TASK DETAILS: Reproduce the wording of the text excerpt between "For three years" and "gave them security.", with both ends included.

INFORMATION PROVIDED:
**********
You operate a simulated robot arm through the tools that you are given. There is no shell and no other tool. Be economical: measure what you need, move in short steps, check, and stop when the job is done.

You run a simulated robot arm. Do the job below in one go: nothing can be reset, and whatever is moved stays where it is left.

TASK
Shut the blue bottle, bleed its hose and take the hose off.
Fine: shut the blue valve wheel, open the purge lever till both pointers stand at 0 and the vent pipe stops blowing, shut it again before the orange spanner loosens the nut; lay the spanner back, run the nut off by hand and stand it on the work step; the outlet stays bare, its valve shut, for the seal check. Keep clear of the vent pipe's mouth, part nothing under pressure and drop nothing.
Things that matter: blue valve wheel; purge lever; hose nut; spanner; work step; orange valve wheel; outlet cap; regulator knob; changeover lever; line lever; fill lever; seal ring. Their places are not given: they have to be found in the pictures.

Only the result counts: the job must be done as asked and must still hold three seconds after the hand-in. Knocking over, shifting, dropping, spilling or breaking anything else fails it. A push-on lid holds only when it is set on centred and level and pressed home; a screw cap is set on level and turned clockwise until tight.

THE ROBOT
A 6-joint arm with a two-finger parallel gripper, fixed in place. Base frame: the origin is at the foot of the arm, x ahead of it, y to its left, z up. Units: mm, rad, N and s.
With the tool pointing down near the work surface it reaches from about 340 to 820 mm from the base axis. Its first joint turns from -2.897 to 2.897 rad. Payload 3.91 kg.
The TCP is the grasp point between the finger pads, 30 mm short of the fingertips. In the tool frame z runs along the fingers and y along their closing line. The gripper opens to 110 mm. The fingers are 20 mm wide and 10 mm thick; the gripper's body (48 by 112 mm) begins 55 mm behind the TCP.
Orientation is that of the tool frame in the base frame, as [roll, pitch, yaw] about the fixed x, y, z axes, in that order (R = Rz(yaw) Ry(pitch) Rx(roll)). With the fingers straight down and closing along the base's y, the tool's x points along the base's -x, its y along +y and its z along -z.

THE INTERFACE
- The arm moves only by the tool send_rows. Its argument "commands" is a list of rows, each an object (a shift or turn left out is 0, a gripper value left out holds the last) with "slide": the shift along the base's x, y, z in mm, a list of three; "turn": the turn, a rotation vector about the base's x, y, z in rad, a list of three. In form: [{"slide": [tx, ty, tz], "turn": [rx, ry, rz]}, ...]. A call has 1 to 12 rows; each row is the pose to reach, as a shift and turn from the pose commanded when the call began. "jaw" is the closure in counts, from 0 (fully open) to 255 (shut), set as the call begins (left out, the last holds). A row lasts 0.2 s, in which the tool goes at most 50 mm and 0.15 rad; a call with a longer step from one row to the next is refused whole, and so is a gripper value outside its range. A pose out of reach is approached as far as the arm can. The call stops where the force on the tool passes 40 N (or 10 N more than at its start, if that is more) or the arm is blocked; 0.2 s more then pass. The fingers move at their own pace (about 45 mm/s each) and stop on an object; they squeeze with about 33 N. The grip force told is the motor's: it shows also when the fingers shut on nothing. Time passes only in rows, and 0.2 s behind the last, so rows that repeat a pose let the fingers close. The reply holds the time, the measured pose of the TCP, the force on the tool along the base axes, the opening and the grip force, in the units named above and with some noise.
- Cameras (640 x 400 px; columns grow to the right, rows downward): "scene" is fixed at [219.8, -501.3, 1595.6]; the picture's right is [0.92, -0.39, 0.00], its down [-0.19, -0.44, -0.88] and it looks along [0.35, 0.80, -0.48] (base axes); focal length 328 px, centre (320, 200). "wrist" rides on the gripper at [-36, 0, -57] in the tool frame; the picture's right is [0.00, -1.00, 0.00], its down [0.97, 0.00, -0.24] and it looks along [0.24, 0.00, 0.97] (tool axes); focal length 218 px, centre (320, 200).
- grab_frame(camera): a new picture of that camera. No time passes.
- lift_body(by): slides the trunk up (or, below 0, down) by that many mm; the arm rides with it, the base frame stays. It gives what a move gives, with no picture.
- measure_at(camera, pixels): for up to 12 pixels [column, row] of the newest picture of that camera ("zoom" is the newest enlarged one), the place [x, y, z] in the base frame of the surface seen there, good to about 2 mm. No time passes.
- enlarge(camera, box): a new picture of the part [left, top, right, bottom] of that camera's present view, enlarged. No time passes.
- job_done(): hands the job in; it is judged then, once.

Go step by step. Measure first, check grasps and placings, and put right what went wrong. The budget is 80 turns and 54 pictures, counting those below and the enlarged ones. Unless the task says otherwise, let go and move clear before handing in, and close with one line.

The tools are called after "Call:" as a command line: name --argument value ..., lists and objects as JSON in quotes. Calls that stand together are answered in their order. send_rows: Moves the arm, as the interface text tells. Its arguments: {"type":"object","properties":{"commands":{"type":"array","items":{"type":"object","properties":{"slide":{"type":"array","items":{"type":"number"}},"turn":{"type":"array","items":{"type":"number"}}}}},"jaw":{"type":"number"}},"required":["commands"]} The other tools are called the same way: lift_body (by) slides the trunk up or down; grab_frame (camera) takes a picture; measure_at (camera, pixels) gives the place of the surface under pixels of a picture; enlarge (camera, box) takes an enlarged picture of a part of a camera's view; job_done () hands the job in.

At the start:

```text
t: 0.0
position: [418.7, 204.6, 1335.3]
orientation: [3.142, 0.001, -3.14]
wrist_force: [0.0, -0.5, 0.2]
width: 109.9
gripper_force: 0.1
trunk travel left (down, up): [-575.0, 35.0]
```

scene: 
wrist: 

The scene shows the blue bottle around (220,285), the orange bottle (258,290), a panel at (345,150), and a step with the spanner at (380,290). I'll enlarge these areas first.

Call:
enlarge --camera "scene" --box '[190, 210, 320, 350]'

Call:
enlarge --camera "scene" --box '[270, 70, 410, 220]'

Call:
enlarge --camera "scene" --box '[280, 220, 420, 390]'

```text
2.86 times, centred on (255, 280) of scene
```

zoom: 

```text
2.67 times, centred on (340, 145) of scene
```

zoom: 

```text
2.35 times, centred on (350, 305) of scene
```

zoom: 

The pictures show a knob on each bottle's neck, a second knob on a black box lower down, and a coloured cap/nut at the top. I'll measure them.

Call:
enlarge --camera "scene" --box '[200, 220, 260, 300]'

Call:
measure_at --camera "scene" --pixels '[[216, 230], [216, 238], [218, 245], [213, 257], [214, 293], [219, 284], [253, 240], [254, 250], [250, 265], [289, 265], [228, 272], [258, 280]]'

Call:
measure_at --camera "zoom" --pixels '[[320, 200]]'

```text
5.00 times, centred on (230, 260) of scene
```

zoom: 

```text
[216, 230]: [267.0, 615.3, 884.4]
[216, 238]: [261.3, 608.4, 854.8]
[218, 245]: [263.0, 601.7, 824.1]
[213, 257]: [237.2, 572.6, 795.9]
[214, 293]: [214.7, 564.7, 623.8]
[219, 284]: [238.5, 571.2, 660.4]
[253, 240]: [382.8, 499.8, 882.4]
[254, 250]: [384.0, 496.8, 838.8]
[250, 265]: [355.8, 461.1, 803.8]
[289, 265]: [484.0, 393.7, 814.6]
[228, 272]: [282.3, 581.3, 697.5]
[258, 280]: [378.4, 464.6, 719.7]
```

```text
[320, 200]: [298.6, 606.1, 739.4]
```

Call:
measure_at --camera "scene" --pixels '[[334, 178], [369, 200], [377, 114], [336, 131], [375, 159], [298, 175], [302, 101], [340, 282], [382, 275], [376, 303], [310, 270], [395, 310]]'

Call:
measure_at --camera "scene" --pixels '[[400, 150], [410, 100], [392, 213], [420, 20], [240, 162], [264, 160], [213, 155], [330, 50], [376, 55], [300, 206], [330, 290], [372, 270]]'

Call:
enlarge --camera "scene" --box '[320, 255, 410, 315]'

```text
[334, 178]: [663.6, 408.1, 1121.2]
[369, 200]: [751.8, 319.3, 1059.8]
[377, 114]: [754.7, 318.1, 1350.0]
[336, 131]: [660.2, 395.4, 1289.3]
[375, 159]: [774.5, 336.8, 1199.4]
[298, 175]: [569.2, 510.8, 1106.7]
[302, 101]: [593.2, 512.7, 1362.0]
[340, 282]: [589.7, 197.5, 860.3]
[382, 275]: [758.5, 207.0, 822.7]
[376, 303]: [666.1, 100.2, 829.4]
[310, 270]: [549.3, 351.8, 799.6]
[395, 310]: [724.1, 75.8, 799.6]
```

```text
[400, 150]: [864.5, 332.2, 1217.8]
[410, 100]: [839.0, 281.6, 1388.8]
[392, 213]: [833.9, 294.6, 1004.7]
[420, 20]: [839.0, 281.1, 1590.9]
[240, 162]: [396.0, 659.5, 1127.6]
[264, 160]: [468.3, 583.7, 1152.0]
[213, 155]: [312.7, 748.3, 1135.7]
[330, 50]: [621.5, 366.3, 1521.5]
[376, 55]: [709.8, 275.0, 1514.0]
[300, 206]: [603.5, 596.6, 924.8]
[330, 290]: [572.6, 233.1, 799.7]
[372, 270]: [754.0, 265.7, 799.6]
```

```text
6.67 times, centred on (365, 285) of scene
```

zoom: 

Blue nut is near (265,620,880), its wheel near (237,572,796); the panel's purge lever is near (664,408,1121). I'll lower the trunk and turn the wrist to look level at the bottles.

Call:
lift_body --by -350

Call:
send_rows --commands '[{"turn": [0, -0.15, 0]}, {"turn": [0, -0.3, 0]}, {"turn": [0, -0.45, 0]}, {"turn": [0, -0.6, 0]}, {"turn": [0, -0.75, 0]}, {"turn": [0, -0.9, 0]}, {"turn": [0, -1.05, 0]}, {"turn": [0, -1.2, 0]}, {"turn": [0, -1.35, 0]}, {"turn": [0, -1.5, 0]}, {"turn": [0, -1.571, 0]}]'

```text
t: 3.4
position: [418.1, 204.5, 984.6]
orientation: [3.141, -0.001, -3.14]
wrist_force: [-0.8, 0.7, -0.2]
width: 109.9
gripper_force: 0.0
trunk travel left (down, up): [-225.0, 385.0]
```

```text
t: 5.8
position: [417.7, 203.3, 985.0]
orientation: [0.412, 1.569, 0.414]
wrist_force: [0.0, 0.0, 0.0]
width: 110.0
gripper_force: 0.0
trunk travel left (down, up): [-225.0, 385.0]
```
**********
TEXT EXCERPT:
What keeps us going when life feels uncertain, or out of our control?
That is the question sitting underneath today’s Gospel.
Today we celebrate Mother’s Day. For some people, this day brings joy, celebration, phone calls, flowers, and family meals.
For others, this day is complicated. Some miss their mothers deeply. Some carry wounds from painful relationships. Some are doing the duty of mother and father. Some wanted children and could not have them. Some mothers are grieving the loss of a child or children. Some women carry the invisible labor of holding families together while nobody notices. The church makes room for all of that today. Because God sees all of that.
In our Gospel today, Jesus is not speaking to calm and confident disciples.
He is speaking to people who are anxious, confused, and afraid. They know something terrible is coming. Jesus has started talking about betrayal, denial, suffering, and leaving.
This conversation happens the night before the crucifixion. Judas has already left. The tension in the room is heavy. The disciples do not fully understand what is happening, but they know something is wrong. They are scared of losing Jesus.
For three years Jesus has been their teacher, protector, healer, and guide. When people attacked them, Jesus spoke. When people were hungry, Jesus fed them. When storms came, Jesus calmed them. His presence gave them security.
Now Jesus tells them he is going away.
The disciples hear absence. Jesus speaks a promise. “I will ask the Father, and he will give you another Advocate, to be with you forever.”
The word Advocate carries many meanings: comforter, helper, counselor, companion,
someone who stands beside you. In legal language it described someone who defended you when you could not defend yourself alone.
**********
OUTPUT OF THE TASK:
For three years Jesus has been their teacher, protector, healer, and guide. When people attacked them, Jesus spoke. When people were hungry, Jesus fed them. When storms came, Jesus calmed them. His presence gave them security.